◆ **EXTRACTED TEXT**
Ultralight Raises $9.3M Seed to Build AI-Native EHR Platform for Longevity and Personalized Medicine Clinics
Funding Details
$9.3M
Seed
Doctors aren’t short on data. They’re buried in it. Tabs stacked like bad habits, signals lost in the noise, and patients left wondering how “personalized care” still feels anything but. That gap between information and actual insight has been sitting there, unresolved, waiting for someone to treat it like the real problem. Ultralight walked straight into that gap and didn’t blink.
Ultralight, the NYC-based AI-native EHR built for longevity and personalized medicine clinics, just pulled in $9.3M across pre-seed and seed. The General Partnership led the round, with Wisdom Ventures, Anthemis, and Emerson Collective stepping in like they’ve seen this movie before and already know how it ends.
Sunita Mohanty and Pedro Tabio are not selling software, they’re compressing time. When your system can take labs, wearables, diagnostics, notes, and the usual avalanche of patient data and turn it into something a clinician can actually use before the coffee cools, you’re not improving workflow, you’re reclaiming it. 75 clinics already live, thousands waiting, and not a dollar burned on paid acquisition. That’s not luck, that’s signal.
Ultralight used to be Vibrant Practice, which feels fitting because this isn’t a pivot, it’s a refinement. Less noise, more clarity. The product didn’t change direction, it sharpened its edge. The “ultralight” name hits because that’s the promise. Take something heavy, complex, borderline unbearable, and make it feel like it belongs in the background, not the breaking point.

◆ **PROBLEM TO WORK ON**
I need the extracted text continued from the place where it stops.

◆ **GIVEN DATA**

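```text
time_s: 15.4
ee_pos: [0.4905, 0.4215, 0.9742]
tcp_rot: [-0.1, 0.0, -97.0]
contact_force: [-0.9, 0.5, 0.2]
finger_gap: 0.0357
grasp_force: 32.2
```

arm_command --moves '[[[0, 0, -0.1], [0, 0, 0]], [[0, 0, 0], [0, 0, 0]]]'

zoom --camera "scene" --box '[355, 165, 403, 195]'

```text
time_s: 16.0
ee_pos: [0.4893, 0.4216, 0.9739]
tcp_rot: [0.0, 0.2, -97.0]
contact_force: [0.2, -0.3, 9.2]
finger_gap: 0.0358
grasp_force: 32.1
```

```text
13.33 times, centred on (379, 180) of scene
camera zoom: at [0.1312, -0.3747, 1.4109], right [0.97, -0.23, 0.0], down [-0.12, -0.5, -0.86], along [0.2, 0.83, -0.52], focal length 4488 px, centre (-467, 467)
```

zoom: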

◆ **TASK RESPONSE**
Here’s the part founders should sit with for a minute. They didn’t bolt AI onto an old system and call it innovation. They built around the reality that modern clinics are drowning in high frequency data and starving for usable insight. The so-called agentic layer isn’t a feature, it’s the whole play. Prep the visit, monitor the patient, surface what matters. Everything else is just UI dressing.
Investors didn’t lean in because healthcare needs another dashboard. They leaned in because Ultralight is positioning itself as the operating system for a category that’s expanding fast and thinking differently about care. Longevity clinics, functional medicine, concierge practices, all high touch, all data heavy, all underserved by legacy infrastructure that still thinks in billing codes instead of human outcomes.
There’s a rhythm here that’s hard to fake. Build something clinicians actually want to use, prove it in the wild, let demand stack up quietly, then raise with leverage. No theatrics, just traction doing the talking.
Sunita Mohanty and Pedro Tabio didn’t just raise capital. They tightened the feedback loop between data and decision making. And in a space where time is the most expensive currency in the room, that’s the kind of upgrade people feel immediately, even if they can’t quite explain why.